» Task requirements
Print each line exactly as it is given.
※ ※ ※
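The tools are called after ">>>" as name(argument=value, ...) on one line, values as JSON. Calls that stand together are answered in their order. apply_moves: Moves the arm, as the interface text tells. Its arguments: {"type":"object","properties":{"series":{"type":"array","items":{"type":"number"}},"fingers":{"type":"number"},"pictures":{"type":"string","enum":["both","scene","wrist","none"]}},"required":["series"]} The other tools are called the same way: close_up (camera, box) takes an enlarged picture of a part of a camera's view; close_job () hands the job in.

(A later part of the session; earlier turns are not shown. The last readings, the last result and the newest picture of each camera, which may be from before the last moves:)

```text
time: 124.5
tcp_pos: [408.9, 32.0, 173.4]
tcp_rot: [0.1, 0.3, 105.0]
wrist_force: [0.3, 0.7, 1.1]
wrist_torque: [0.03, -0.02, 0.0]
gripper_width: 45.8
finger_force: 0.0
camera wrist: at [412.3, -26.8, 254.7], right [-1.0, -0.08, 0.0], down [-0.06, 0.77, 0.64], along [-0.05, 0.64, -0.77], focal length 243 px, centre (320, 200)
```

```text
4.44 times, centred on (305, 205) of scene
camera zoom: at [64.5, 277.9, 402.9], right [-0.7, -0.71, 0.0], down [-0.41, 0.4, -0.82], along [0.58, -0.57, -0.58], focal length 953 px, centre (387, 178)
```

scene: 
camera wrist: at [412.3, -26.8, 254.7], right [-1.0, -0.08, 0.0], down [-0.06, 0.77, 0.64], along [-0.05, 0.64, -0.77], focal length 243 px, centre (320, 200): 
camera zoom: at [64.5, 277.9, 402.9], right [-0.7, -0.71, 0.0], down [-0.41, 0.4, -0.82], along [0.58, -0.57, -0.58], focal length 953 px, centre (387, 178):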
※ ※ ※
» Exercise answer
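The tools are called after ">>>" as name(argument=value, ...) on one line, values as JSON. Calls that stand together are answered in their order. apply_moves: Moves the arm, as the interface text tells. Its arguments: {"type":"object","properties":{"series":{"type":"array","items":{"type":"number"}},"fingers":{"type":"number"},"pictures":{"type":"string","enum":["both","scene","wrist","none"]}},"required":["series"]} The other tools are called the same way: close_up (camera, box) takes an enlarged picture of a part of a camera's view; close_job () hands the job in.

(A later part of the session; earlier turns are not shown. The last readings, the last result and the newest picture of each camera, which may be from before the last moves:)

```text
time: 124.5
tcp_pos: [408.9, 32.0, 173.4]
tcp_rot: [0.1, 0.3, 105.0]
wrist_force: [0.3, 0.7, 1.1]
wrist_torque: [0.03, -0.02, 0.0]
gripper_width: 45.8
finger_force: 0.0
camera wrist: at [412.3, -26.8, 254.7], right [-1.0, -0.08, 0.0], down [-0.06, 0.77, 0.64], along [-0.05, 0.64, -0.77], focal length 243 px, centre (320, 200)
```

```text
4.44 times, centred on (305, 205) of scene
camera zoom: at [64.5, 277.9, 402.9], right [-0.7, -0.71, 0.0], down [-0.41, 0.4, -0.82], along [0.58, -0.57, -0.58], focal length 953 px, centre (387, 178)
```

scene: 
camera wrist: at [412.3, -26.8, 254.7], right [-1.0, -0.08, 0.0], down [-0.06, 0.77, 0.64], along [-0.05, 0.64, -0.77], focal length 243 px, centre (320, 200): 
camera zoom: at [64.5, 277.9, 402.9], right [-0.7, -0.71, 0.0], down [-0.41, 0.4, -0.82], along [0.58, -0.57, -0.58], focal length 953 px, centre (387, 178):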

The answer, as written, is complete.